Клаус Гранцов
Пепел большой войны
Дневник члена гитлерюгенда
1943–1945

Предисловие

   Незадолго до того, как в свои «семнадцать мальчишеских лет» оказался военнопленным Красной армии, я передал этот дневник одной девушке из Саксонии. Пережив много мытарств и прошагав не по одной неверно выбранной дороге, я получил его обратно. С ужасом, внутренне содрогаясь, я перечитал те строки, записанные мной с ребяческим задором в уже ушедшие в историю годы, в бытность мою членом гитлерюгенда, бойцом вспомогательного состава военно-морского флота, мобилизованным службой имперской трудовой повинности, и солдатом. Многое я мог перечитывать ныне лишь с чувством стыда, постоянно думая при этом о другом дневнике, который вела девушка моего тогдашнего возраста, в то же самое время, на задворках одного дома в Амстердаме[1]. Сколь же отличается от того, что им пришлось пережить, военная повседневность моего тогдашнего существования! После идиллии померанской деревенской жизни, с чувством защищенности, которое я испытывал, живя в крестьянском доме моих предков, мой путь лежал к тяготам и опасностям, которые мне довелось испытать на различных стадиях подготовки юношей военного поколения для фронта. Лагерь гитлерюгенда, тренировочный лагерь войск СС, артиллерия противовоздушной обороны военно-морского флота, государственная трудовая повинность и, наконец, фронтовые части вермахта были теми ступенями, по которым было суждено пройти всем немецким юношам в те грозовые годы.

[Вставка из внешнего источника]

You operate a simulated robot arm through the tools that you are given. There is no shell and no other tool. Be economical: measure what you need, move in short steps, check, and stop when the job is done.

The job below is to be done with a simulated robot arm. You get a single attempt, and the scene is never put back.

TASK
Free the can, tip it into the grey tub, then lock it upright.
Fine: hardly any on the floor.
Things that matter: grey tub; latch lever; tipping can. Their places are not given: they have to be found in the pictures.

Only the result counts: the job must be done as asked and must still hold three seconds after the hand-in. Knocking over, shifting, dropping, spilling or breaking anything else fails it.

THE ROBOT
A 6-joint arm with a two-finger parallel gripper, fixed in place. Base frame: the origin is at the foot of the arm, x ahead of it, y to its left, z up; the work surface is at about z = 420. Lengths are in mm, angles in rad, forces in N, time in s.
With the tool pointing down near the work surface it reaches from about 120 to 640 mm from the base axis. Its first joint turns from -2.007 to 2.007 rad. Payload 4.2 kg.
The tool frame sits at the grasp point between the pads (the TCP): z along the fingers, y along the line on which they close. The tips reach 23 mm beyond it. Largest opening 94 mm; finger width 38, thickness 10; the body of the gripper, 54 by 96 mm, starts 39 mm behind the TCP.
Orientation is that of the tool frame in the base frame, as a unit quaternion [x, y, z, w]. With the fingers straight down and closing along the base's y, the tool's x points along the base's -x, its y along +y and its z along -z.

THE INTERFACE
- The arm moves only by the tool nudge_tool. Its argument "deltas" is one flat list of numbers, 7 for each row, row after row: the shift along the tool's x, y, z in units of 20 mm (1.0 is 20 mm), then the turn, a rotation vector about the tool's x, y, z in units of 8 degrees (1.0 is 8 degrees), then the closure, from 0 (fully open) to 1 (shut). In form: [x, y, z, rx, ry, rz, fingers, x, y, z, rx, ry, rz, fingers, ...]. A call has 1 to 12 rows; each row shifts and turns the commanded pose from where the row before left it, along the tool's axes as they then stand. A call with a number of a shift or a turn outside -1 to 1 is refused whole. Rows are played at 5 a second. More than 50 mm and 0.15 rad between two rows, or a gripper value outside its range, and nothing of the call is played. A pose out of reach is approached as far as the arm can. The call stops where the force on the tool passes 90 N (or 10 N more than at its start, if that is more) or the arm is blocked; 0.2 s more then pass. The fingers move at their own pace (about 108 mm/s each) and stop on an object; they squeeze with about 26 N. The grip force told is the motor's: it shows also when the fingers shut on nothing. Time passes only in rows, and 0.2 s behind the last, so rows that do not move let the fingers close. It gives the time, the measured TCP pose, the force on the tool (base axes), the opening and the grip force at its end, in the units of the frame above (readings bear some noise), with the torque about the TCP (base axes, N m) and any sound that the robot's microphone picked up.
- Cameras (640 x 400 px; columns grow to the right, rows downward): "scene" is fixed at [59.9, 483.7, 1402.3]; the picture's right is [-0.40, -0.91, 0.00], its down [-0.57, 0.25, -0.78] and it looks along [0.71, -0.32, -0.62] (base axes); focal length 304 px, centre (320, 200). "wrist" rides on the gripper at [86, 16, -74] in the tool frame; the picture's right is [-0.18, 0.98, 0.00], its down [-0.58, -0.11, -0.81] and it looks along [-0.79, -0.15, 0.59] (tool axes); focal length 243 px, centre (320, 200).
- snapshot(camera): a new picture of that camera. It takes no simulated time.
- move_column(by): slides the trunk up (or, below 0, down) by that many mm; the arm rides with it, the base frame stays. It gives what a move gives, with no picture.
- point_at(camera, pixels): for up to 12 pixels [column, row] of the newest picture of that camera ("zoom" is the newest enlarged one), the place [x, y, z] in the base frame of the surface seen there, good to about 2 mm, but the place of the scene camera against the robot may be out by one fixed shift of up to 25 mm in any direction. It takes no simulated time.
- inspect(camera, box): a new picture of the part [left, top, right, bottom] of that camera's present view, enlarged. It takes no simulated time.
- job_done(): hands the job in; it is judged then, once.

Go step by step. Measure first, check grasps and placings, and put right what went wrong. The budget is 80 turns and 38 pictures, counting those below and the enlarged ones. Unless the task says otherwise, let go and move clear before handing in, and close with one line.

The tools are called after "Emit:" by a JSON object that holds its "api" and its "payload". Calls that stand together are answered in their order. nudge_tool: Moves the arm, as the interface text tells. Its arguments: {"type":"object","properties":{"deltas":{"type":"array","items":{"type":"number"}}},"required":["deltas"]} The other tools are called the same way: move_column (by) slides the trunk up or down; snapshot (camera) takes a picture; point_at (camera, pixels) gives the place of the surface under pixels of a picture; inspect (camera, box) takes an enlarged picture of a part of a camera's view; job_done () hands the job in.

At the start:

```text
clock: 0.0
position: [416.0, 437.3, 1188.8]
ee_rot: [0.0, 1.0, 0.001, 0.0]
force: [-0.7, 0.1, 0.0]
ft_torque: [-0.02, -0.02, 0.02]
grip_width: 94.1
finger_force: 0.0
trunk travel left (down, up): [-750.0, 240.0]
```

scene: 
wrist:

   Так что дневник этот, как мне представляется, может быть типичным свидетельством дум и настроений моего поколения. Именно поэтому я и не стал улучшать его стиль, удалив лишь некоторые сентиментальности и фронтовой солдатский жаргон, но оставив без изменений все имена и фамилии упоминаемых личностей. Повседневные зарисовки не претендуют на литературную исключительность. Но все же я полагаю, что дневник этот имеет определенную документальную ценность, поскольку записи в нем прежде всего отражают то, как жили, что думали и чувствовали молодые люди, чья юность прошла в горниле военных лет. В людях старшего поколения он, возможно, пробудит воспоминания о наших деяниях, слишком быстро забытых нами.
   И мне остается только пожелать будущим поколениям взрослеть без ужасов войны!
   Клаус Гранцов
   Штольп[2] в Померании, 15 мая 1943 г.
   Все-таки я влип! Дело в том, что мне удавалось увиливать от дежурств в гитлерюгенде. Пока я еще состоял в «Дойчес юнгфольк», это сходило с рук. Но когда к Пасхе мы, пимпфы[3] рождения 1927–1928 годов, должны были переходить в гитлерюгенд, как назло, оказалось, что моим шарфюрером[4] должен стать Гюнтер. Еще в «Дойчес юнгфольк» он одно время был моим звеньевым, а потому знал все мои уловки!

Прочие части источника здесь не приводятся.